Common Testing Approaches
In past work experiences, including my own before studying testing theory, understanding various testing methods can be confusing due to their variety and overlap. Below is a categorized summary of common testing approaches:
| Classification Dimension | Testing Method | Description |
|---|---|---|
| Objective | Functional Testing | Verifies system behavior against specified requirements. |
| Performance Testing | Evaluates system performance under varying loads. | |
| Security Testing | Identifies vulnerabilities and weaknesses. | |
| Regression Testing | Ensures changes do not introduce new defects. | |
| Usability Testing | Assesses user interface and experience. | |
| Compatibility Testing | Validates cross-platform functionality. | |
| Level | Unit Testing | Tests individual code units like functions or classes. |
| Component Testing | Verifies standalone software components. | |
| Integration Testing | Ensures modules work together correctly. | |
| System Testing | Confirms the entire system meets specifications. | |
| Acceptance Testing | Validates system meets end-user expectations. | |
| Methodology | Manual Testing | Executed manually by testers. |
| Automated Testing | Uses scripts and tools for efficiency. | |
| White-Box Testing | Focuses on internal logic, typically by developers. | |
| Black-Box Testing | Focuses solely on inputs and outputs. | |
| Gray-Box Testing | Combines white-box and black-box techniques. | |
| Execution Timing | Static Testing | Includes code reviews and static analysis. |
| Dynamic Testing | Executes during runtime, covering functional and non-functional tests. |
Each testing method serves distinct goals and applies across different stages of the software lifecycle. From a developer perspective, this article focuses on unit testing (UT), component testing (CT), and integration testing (IT). UT ensures code correctness, CT validates component functionality, and IT confirms module interoperability.
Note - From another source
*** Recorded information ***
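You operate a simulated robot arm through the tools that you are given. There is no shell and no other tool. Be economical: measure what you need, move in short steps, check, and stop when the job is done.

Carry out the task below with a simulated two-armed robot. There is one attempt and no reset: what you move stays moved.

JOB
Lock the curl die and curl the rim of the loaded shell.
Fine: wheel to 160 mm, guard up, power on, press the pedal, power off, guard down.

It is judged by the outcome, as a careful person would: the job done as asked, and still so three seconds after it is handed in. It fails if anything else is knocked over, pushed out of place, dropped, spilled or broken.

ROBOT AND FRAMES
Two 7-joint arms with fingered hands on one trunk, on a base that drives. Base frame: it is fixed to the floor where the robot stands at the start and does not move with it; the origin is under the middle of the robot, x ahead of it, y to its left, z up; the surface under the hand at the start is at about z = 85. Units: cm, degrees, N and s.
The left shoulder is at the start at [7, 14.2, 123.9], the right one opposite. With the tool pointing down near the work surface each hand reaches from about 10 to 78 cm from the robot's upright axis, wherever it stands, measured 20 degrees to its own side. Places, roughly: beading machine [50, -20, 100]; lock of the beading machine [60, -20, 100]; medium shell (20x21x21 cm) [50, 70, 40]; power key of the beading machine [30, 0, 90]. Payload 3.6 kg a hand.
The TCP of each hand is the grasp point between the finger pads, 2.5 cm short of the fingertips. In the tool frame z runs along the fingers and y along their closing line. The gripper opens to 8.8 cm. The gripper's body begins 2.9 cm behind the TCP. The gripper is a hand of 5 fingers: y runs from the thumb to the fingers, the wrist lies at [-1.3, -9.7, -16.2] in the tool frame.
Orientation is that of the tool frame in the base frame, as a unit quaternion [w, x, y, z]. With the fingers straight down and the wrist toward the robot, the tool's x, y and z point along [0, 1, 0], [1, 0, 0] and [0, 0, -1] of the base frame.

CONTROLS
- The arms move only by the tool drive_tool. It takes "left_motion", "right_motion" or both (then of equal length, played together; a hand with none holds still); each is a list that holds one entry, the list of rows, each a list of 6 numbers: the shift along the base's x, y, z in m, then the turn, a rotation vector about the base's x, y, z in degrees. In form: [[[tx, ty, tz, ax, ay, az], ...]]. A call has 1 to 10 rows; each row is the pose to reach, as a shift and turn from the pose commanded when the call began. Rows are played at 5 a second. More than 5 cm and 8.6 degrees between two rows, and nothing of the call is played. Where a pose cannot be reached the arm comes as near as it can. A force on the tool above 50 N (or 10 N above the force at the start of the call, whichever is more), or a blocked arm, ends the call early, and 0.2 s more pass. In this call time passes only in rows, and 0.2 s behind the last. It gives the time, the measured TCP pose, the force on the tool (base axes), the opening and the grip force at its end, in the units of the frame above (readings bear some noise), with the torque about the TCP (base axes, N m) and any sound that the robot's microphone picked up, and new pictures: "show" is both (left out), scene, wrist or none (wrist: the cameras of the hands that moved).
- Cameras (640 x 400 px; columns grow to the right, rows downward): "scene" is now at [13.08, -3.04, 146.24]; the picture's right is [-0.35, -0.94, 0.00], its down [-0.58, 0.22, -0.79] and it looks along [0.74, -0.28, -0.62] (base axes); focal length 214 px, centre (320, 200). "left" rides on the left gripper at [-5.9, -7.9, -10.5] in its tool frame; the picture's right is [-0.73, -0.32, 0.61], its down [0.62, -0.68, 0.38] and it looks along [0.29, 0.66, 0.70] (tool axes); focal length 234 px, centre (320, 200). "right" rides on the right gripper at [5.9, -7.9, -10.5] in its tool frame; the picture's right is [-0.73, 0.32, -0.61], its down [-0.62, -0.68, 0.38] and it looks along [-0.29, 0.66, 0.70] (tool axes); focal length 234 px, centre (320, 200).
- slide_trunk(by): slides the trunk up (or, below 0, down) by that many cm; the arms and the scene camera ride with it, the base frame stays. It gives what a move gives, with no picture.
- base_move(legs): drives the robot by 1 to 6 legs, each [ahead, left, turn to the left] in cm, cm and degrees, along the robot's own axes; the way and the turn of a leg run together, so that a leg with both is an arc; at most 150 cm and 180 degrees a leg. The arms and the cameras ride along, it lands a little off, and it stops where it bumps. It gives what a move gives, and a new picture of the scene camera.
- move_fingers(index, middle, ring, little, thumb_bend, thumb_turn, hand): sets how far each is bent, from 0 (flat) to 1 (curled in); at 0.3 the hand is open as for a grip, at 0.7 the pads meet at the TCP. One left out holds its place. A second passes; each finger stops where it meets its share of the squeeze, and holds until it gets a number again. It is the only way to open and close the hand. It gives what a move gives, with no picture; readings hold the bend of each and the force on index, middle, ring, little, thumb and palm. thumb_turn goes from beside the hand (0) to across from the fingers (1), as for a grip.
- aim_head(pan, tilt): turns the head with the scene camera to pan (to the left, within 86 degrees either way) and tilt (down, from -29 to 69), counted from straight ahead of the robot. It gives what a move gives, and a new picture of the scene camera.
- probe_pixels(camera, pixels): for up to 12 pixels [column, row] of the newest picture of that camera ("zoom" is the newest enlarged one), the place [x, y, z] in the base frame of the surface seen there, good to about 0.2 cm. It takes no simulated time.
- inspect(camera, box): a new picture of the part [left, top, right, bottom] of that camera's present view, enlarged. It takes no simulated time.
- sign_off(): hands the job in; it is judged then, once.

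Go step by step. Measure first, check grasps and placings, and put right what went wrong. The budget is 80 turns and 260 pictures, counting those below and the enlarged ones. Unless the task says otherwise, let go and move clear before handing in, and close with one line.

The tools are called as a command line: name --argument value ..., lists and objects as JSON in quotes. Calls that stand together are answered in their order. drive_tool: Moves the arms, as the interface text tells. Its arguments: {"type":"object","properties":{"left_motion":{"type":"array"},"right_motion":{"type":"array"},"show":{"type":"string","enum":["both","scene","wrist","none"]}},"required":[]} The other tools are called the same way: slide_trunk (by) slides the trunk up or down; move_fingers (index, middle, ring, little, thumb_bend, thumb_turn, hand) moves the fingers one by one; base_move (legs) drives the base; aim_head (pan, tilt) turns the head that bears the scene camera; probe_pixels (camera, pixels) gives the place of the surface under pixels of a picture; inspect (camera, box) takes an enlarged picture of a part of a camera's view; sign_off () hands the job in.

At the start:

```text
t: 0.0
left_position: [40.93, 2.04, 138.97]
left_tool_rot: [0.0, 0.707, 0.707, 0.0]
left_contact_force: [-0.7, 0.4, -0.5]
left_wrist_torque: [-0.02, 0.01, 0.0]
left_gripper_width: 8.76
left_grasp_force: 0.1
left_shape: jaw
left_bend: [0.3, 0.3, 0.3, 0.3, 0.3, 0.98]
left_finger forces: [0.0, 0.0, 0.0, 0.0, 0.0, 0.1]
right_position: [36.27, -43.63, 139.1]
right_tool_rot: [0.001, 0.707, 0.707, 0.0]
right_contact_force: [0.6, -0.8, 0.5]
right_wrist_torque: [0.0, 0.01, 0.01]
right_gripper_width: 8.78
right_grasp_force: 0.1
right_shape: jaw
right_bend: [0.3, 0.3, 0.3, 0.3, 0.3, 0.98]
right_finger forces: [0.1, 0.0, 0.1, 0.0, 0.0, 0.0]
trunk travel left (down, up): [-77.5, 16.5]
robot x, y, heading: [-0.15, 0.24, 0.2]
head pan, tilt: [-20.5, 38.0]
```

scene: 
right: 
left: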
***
Practical examples will illustrate these testing methods using Spring Boot 2.4.12, JUnit4, and Mockito.
Unit, Component, and Integration Testing
Before diving into examples, let’s explore the tools involved.
Testing Tools
The following examples use spring-boot-starter-test, junit4, and Mockito.
spring-boot-starter-test
spring-boot-starter-test simplifies testing in Spring Boot applications, providing utilities for efficient unit and integration testing. It integrates seamlessly with the Spring ecosystem.
<dependency>
<groupId>org.springframework.boot</groupId>
<artifactId>spring-boot-starter-test</artifactId>
<scope>test</scope>
</dependency>
JUnit4
JUnit4 is a Java-based framework for unit testing. Features include:
- Annotation-driven tests (
@Test,@Before,@After, etc.) - Test suites combining multiple test classes.
- Assertions (
assertEquals,assertTrue, etc.) for verifying conditions. - Runners enabling custom test execution strategies.
Mockito
Mockito simulates external dependencies, isolating tested code and ensuring proper interaction with those dependencies.
Unit Testing Example
Consider a utility class DateUtil with a method:
public static String formatDate(Date date, String pattern) {
if (date == null) {
return null;
}
SimpleDateFormat sdf = new SimpleDateFormat(pattern);
return sdf.format(date);
}
A corresponding test case might look like:
public class DateUtilTest {
@Test
public void testFormatDateWithNullInput() {
String result = DateUtil.formatDate(null, "YYYY");
Assert.assertNull(result);
}
@Test
public void testFormatDateWithValidInput() {
String formattedDate = DateUtil.formatDate(new Date(), "YYYY");
Assert.assertNotNull(formattedDate);
}
}
Component and Integration Testing
For component testing, consider a service UserCaseService that fetches user event lists from another service:
public Response<CaseResponse> getUserCaseList(UserCaseRequest request) {
Map<String, Object> params = new HashMap<>();
params.put("phone", request.getPhone());
params.put("pageNo", request.getPageNo());
params.put("pageSize", request.getPageSize());
JSONObject response = HttpUtils.request("/miniapp/user/case", params);
return response.toJavaObject(Response.class);
}
To isolate this logic, mock the HTTP request:
@Before
public void setUp() {
restTemplate = Mockito.mock(RestTemplate.class);
HttpUtils.setRestTemplate(restTemplate);
}
@Test
public void testGetUserCaseList() {
Mockito.when(restTemplate.postForObject(Mockito.anyString(), Mockito.any(HttpEntity.class), Mockito.any(Class.class)))
.thenReturn(MockData.createSuccessResponse());
UserCaseRequest request = new UserCaseRequest();
request.setPhone("15215608668");
request.setPageNo(1);
request.setPageSize(10);
Response<CaseResponse> response = userCaseService.getUserCaseList(request);
Assert.assertEquals("200", response.getCode());
}
For integration testing, use @SpringBootTest:
@SpringBootTest(webEnvironment = SpringBootTest.WebEnvironment.RANDOM_PORT, classes = Application.class)
@RunWith(SpringRunner.class)
public class UserCaseIntegrationTest {
@Autowired
private UserCaseService userCaseService;
@Test
public void testGetUserCaseListIntegration() {
// Integration test logic here
}
}
To replace a real database with H2 for testing:
<dependency>
<groupId>com.h2database</groupId>
<artifactId>h2</artifactId>
<scope>test</scope>
</dependency>
Specify a test configuration file:
spring:
datasource:
url: jdbc:h2:mem:testdb
driverClassName: org.h2.Driver
username: sa
password: ''
And apply it in tests:
@SpringBootTest
@PropertySource("classpath:application-test.yaml")
public class DatabaseTest { /* ... */ }
Finally, clean up resources after tests:
@After
public void tearDown() {
userRepository.deleteAll();
}
Conclusion
This article covered how to write effective test cases, focusing on classification, tools, and practical examples of unit, component, and integration testing. It also provided guidance on resource cleanup in testing scenarios.